▶ **Information shown**:
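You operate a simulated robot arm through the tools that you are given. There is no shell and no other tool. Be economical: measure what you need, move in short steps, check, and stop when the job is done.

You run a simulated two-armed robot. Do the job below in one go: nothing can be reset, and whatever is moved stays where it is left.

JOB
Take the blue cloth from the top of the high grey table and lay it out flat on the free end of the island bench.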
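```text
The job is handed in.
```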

▶ **Exercises to complete**:
(1) Show the exact text of the source passage starting from "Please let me" and stopping at the end of "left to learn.".
(2) Supply the part of the source passage that comes after its last sentence.

▶ **Source passage**:
Please let me know if there are other materials or topics you'd like us to offer through SecAware ... and please excuse the minimalist site design: it's just a starting point as we figure out how to build and maintain websites for mobiles and desktops.  

So much left to do, so much left to learn.

Saturday 13 April 2019

Working off-site

We're rapidly spiralling-in on a scope, purpose and hence title for the next security awareness and training module, currently extruding its way through the awareness module sausage machine at IsecT HQ.

Inspired by a customer request to cover the security aspects of 'home working', we set out to complement the BYOD and business continuity topics ... but in exploring the associated information risks and controls, we've realized that there are other ways and means of working with similar issues. 

Mobile or portable working, for example, is almost the rule for managers and professionals these days, at least to the extent of being constantly in touch by cellphone, keeping up with emails and TXT messages, and using work apps on smartphones, laptops and tablet PCs. Commuters on public transport often seem totally absorbed by their screens and ear-buds, whether that's personal or work emails, podcasts, news from the city desk, Harry Potter, Game of Thrones, Bach or BoyZone we don't know.

Just as 'the office' has evolved from classrooms laid out with rank-and-file desks sporting noisy typewriters and ashtrays, to separate rooms with closed doors, through Dilbert cubicles (with partitions but without doors), to open-plan spaces, stand-up meetings, table-football, basketball hoops and flame-grilled hot-desking, so too 'the home office' has changed over time. 

Back in the 80's all-in-one beige plastic monsters such as IBM PCs and DEC VAXmates were all over the business ads, while home computers of the time looked more like unfinished industrial machines with plenty of blinkenlights and mysterious switches to catch the hobbyist's beady eye. Adverts focused on the 'powerful machine' rather than 'the workstation', 'desk' or 'office'. We had duplicators, pagers, PDAs and luggables, facsimile machines, and those first generation mobile telephones that needed their own motorized carts for the battery packs.

Do you recall when 'workstation furniture' became a thing - weird multilevel desks on caster wheels with cutouts for keyboards and cables, and plenty of depth for big heavy CRT monitors, leaving precious little leg-room for the unfortunate user. For a while, executive home offices were advertised by suited, bossy gentlemen (almost always) in high-back puffy leather chairs at expansive and expensive mahogany veneer desks the size of tennis courts (well table tennis tables anyway). Then came corner desks, filing cabinets on wheels and home stationery cupboards with roller-shutter fronts to stop the kids pinching daddy's crayons. 

Today, given the price of property, the 'home office' is more often a corner of the kitchen workbench or someone's lap. I wouldn't be surprised to learn of people replying to work emails on vertical touchscreens on their fridges and microwaves, all while cooking tea. We don't all have the Oval Office at home.

▶ **Results in order**:
(1)
Please let me know if there are other materials or topics you'd like us to offer through SecAware ... and please excuse the minimalist site design: it's just a starting point as we figure out how to build and maintain websites for mobiles and desktops.  

So much left to do, so much left to learn.

(2)
It has become socially acceptable, almost the norm to hold business meetings in cafes and restaurants, and anyone without a smartphone in easy reach, yakking loudly and laughing into their wireless headset, stands out like a sore thumb-drive.

Entire generations of business travelers have been trained to leap to their feet as the plane lurches to a stop, grabbing their phones and wondering where the Uber will lurk.

Oh and as speaking as a motorcyclist, don't get me going on texting-while-driving. Have you noticed just how many displays there are built-in to cars now, in addition to those clutched by the occupants? 

So, that outlines the physical and cultural context we have in mind for the next awareness module. Some of the associated information risks are obvious, others less so, which means quite a variety of controls, plenty to explain and discuss.

Friday 12 April 2019

Off-site security



Do your mobile sales reps look after the information relating to products, pricing, contracts, supplies, specifications, strategies and all that – not just the sales apps, spreadsheets and slide decks on their laptops, tablets and smartphones, but all the other sensitive and valuable corporate and personal data they carry or access? What about your roaming product/tech support and maintenance people? Your company doctor? The Board of Directors? Managers and business travelers generally? Workers catching up with email on their way home, or putting the final touches on a progress report while stretched out on the couch watching an episode of CSI?

Are they vigilant and alert? Do they have the faintest clue about the information risks around them, or what's expected of them in the way of information security and privacy? Do they care?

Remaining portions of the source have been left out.